- **Instructions to follow**
Look through the listing and locate every line containing the word "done"; copy those lines.

________________________

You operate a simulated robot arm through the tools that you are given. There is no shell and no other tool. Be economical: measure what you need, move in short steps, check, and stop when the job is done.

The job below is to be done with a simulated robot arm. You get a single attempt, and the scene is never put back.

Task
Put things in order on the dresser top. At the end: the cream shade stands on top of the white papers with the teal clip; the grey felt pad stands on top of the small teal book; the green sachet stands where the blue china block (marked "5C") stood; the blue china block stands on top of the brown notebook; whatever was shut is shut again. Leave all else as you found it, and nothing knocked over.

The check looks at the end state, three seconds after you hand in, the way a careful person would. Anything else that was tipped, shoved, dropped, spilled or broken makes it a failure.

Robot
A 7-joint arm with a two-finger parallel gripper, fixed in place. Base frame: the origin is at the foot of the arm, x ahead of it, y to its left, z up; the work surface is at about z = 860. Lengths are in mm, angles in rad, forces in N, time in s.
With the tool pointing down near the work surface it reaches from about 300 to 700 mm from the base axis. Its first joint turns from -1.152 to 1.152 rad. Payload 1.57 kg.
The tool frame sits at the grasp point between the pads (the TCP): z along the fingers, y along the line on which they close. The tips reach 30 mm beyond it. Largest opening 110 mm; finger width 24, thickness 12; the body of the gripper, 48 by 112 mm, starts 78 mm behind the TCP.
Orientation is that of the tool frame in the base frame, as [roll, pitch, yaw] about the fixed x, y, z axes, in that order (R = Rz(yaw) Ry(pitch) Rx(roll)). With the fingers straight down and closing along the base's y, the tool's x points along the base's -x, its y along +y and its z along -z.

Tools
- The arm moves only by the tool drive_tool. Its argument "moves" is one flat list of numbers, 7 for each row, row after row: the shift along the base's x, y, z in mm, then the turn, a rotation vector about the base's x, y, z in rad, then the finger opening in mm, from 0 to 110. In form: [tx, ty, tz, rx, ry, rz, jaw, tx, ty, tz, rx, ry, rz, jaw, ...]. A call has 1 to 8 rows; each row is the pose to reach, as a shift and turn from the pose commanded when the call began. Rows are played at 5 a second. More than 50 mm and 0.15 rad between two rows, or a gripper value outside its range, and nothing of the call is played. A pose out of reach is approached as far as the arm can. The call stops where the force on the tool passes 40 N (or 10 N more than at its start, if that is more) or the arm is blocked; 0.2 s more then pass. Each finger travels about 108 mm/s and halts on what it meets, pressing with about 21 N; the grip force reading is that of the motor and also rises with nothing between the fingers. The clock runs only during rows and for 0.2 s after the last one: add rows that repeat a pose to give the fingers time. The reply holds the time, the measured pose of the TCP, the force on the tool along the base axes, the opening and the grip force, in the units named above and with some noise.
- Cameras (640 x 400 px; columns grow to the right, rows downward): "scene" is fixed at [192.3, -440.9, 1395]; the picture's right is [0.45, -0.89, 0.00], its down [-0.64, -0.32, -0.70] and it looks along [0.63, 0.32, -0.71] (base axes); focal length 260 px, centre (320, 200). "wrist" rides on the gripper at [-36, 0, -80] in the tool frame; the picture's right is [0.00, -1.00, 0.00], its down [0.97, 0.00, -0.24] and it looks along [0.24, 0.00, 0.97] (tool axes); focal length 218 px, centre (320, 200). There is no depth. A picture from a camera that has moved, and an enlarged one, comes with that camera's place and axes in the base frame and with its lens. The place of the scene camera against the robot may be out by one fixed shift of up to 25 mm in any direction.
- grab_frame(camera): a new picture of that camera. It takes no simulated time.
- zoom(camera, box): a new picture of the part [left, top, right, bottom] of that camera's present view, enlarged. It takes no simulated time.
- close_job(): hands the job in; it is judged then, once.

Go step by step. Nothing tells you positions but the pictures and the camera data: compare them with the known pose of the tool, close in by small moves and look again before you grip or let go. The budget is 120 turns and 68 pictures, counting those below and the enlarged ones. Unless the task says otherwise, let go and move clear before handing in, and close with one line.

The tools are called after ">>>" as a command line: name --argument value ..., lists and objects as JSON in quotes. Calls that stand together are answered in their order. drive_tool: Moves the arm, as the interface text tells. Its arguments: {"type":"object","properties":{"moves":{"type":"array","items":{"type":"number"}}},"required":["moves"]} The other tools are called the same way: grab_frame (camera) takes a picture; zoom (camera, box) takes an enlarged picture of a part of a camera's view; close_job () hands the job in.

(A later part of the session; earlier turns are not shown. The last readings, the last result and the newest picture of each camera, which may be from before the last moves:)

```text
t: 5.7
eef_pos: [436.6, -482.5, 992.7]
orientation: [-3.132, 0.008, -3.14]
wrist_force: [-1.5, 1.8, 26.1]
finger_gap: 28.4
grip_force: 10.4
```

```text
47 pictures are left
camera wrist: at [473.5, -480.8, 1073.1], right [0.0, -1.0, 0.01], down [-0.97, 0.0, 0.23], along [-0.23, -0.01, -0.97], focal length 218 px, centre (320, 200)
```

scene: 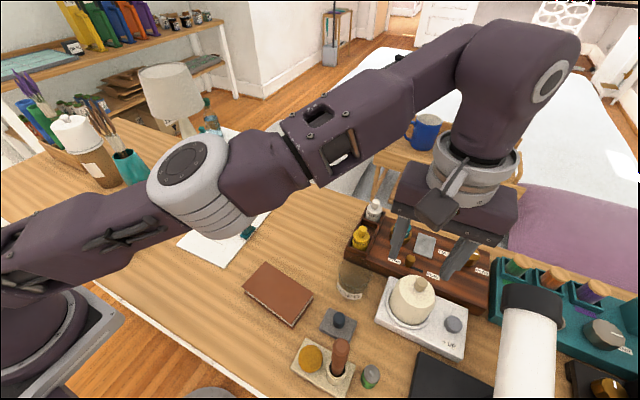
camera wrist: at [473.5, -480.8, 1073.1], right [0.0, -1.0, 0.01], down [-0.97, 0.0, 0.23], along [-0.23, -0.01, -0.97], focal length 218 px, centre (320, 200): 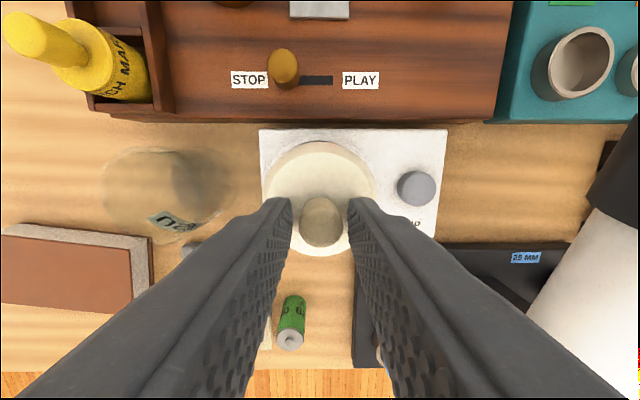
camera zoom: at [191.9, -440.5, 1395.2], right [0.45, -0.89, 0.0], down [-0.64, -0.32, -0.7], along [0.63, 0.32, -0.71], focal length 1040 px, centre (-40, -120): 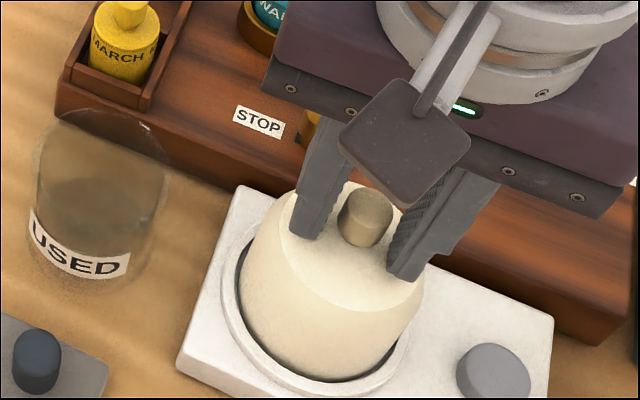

________________________

- **Task result**
You operate a simulated robot arm through the tools that you are given. There is no shell and no other tool. Be economical: measure what you need, move in short steps, check, and stop when the job is done.
The job below is to be done with a simulated robot arm. You get a single attempt, and the scene is never put back.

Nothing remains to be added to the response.